Friday, January 19, 2018

January 2, 2018

Dear Reader,

Your unwillingness to explore this, your inability to acknowledge this, your tendency to think that any speaker is having Sound Verbal Behavior (SVB) or Noxious Verbal Behavior (NVB) by him or herself, is, of course, perpetuated by our NVB. In SVB we would explore this, acknowledge this and agree on this, but SVB keeps being made impossible due to our history with NVB. Rather than saying that there is something wrong with our history of NVB, it is more effective to fully acknowledge that this history is really there and is making us believe in many things which aren’t true. 

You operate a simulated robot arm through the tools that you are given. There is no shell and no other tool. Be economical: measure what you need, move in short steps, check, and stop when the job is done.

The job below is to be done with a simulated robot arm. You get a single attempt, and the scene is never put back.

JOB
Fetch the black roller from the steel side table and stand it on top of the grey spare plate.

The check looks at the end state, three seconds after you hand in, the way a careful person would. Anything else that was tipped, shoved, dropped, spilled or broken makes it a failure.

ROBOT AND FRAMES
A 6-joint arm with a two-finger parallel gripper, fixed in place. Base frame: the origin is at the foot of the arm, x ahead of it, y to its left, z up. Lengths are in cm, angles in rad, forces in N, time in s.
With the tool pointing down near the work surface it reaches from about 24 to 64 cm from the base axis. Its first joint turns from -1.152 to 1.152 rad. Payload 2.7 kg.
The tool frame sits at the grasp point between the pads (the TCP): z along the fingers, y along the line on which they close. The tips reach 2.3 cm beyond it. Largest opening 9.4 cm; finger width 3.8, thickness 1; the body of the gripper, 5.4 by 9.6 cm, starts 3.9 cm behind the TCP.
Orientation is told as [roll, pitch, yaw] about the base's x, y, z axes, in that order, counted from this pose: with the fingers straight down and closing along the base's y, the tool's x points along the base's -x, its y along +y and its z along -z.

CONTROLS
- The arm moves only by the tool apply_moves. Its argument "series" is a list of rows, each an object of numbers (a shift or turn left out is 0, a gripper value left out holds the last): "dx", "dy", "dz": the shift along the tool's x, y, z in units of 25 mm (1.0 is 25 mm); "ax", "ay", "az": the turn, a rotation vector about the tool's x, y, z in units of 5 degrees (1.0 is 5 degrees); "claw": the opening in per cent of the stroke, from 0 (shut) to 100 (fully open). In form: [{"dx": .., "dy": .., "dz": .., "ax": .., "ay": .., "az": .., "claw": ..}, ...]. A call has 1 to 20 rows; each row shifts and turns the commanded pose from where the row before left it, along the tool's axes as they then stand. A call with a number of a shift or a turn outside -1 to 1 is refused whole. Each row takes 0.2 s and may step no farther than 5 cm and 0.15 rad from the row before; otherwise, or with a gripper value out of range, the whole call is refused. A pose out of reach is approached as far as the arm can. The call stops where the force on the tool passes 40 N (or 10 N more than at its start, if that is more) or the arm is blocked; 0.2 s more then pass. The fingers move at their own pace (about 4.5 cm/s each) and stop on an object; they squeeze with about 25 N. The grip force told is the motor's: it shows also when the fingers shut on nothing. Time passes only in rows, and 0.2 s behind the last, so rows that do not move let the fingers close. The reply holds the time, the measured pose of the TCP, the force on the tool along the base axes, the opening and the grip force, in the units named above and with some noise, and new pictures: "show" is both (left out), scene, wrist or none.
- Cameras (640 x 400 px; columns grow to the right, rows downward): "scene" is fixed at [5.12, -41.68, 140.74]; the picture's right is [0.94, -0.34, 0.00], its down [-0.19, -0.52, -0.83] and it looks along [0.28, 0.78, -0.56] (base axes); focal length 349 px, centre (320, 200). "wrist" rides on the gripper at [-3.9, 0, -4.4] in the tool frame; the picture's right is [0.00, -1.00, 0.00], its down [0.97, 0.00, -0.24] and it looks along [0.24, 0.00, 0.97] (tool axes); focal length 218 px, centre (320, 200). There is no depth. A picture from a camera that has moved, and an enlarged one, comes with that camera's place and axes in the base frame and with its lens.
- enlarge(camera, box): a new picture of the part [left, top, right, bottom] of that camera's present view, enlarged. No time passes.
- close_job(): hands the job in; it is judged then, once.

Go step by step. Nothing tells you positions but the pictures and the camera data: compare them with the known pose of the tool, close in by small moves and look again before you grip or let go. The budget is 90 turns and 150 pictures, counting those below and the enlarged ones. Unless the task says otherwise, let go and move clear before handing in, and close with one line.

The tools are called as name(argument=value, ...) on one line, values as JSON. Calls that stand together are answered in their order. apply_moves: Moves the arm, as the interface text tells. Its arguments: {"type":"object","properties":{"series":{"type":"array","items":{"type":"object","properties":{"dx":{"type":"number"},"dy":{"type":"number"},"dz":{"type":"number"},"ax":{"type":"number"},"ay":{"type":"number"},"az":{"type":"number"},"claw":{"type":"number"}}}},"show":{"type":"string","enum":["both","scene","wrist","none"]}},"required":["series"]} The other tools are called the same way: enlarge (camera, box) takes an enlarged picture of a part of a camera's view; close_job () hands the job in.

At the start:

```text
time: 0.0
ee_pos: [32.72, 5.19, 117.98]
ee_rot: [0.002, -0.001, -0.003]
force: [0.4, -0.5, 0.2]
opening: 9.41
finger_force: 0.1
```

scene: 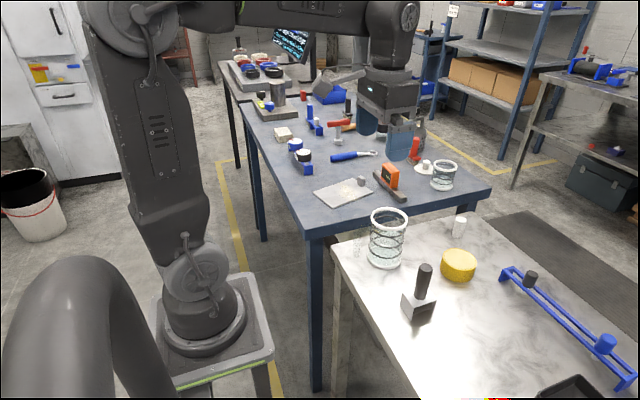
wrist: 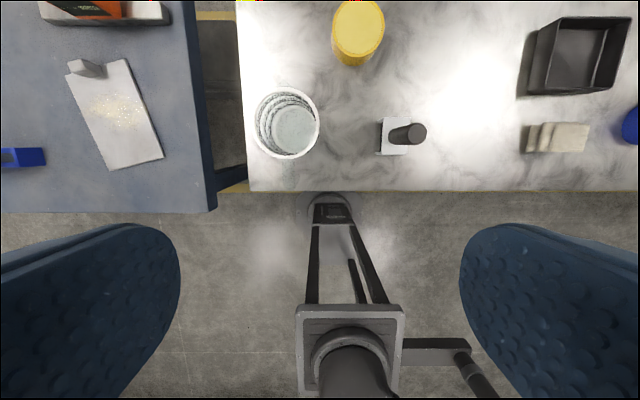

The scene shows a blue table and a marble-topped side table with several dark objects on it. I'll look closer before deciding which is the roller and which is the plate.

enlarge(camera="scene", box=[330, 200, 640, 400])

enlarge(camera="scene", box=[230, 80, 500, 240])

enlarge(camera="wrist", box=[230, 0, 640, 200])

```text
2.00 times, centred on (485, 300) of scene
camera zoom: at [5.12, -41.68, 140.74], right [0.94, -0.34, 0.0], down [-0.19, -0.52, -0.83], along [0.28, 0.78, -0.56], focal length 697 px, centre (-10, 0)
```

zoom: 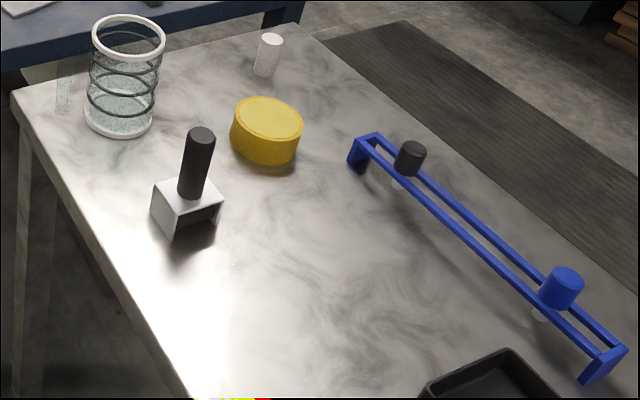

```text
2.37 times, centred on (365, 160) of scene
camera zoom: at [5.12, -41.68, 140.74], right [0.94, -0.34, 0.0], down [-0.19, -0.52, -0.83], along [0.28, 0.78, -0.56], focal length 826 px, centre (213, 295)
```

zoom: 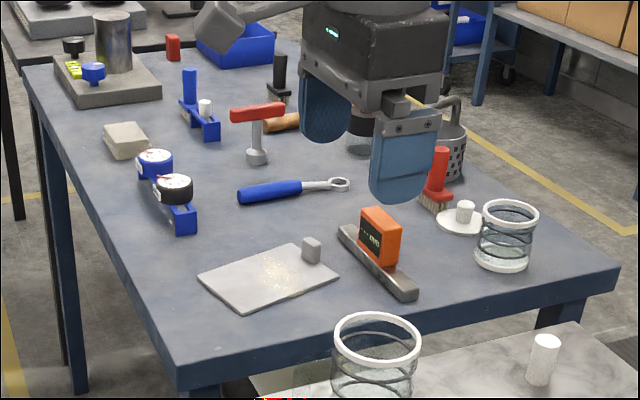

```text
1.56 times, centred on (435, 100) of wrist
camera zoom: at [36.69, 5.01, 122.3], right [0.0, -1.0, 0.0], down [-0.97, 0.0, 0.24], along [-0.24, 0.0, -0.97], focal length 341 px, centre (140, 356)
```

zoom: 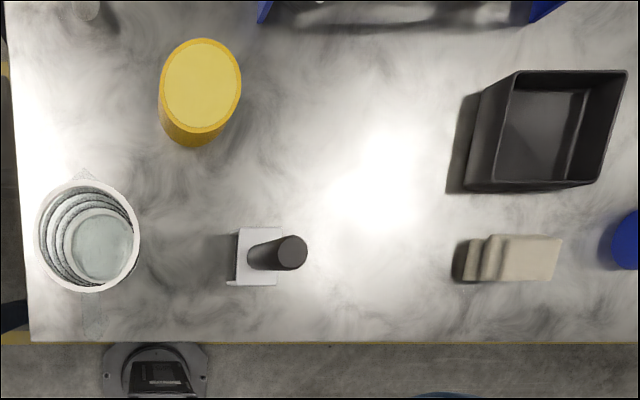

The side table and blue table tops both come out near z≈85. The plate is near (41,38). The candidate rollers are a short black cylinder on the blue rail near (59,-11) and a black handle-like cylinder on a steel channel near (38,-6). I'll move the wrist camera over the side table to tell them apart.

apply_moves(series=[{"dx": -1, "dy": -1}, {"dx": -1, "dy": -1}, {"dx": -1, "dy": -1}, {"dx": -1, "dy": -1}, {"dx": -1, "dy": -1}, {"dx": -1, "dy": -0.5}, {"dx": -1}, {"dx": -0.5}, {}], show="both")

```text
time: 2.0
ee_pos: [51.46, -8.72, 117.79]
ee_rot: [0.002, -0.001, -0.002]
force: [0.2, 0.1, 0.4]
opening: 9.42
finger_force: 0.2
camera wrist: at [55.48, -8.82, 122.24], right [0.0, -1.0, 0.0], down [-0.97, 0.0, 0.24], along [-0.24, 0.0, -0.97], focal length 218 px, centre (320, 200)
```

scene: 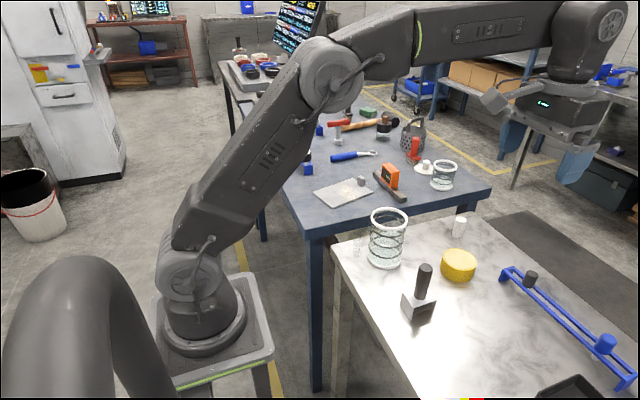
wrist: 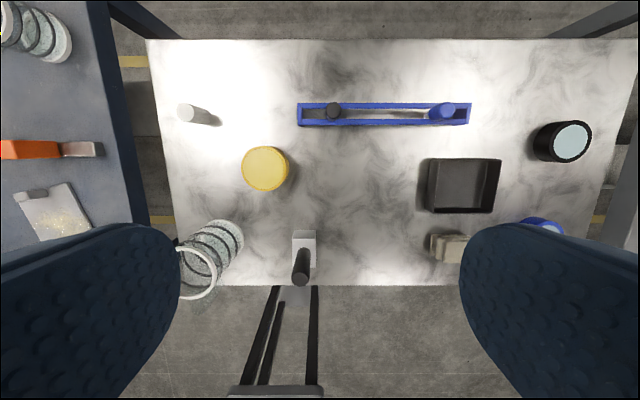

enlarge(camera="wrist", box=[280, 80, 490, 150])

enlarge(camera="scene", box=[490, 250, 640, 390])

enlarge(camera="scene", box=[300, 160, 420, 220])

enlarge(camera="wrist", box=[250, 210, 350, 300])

Let me tell you about the great paradox of SVB. Once you discover that SVB is possible, you will be amazed about the fact that nobody is having it. You will be infuriated, overwhelmed, saddened, frustrated and disappointed that everybody keeps backing out of it. Each time this happens, you again engage in NVB, but as your understanding about SVB increases, your NVB private speech decreases and you will find you are less and less upset that nobody cares about SVB.

As you no longer dread and try to change the reality, you become slowly, but surely, aware of the colossal truth that you are alone! Your aloneness has always been distorted by your involvement in NVB. For a while, your were still thinking that SVB would solve all your problems and negative feelings having to do with aloneness. By having genuine interaction with others you believed your aloneness would dissolve.

Everyone has an ideal they believe in and often these ideals are expressed as spiritual aspirations. We may not know about SVB, but we have a sense of what is possible if we would get along in peace and harmony. Once we understand how SVB works, we realize that nobody wants it as it can only be had by those who are willing to accept that they are and remain alone with themselves. The connection we make with each other during SVB doesn’t change anything about our aloneness, except that it makes us more aware about it in a way that we no longer will try to change it.

Our SVB with others (public speech) has inevitably resulted in SVB with ourselves (private speech) and this is the only way in which we can come to terms with our aloneness. There is, however, an important difference between expressing private speech publicly in SVB with others, who can then respond to it and expressing private speech publicly in SVB, but only to ourselves, so that we ourselves can then respond to it.

SVB reveals to us there will always be an end to or a limitation of expressing our private speech to others publicly, but there is no end to expressing our private speech publicly to ourselves. Unless we die, we will continue to have a conversation with ourselves. Our exploration and knowledge of our conversation with ourselves is, of course, only as real and useful as our exploration of our conversation with others has been.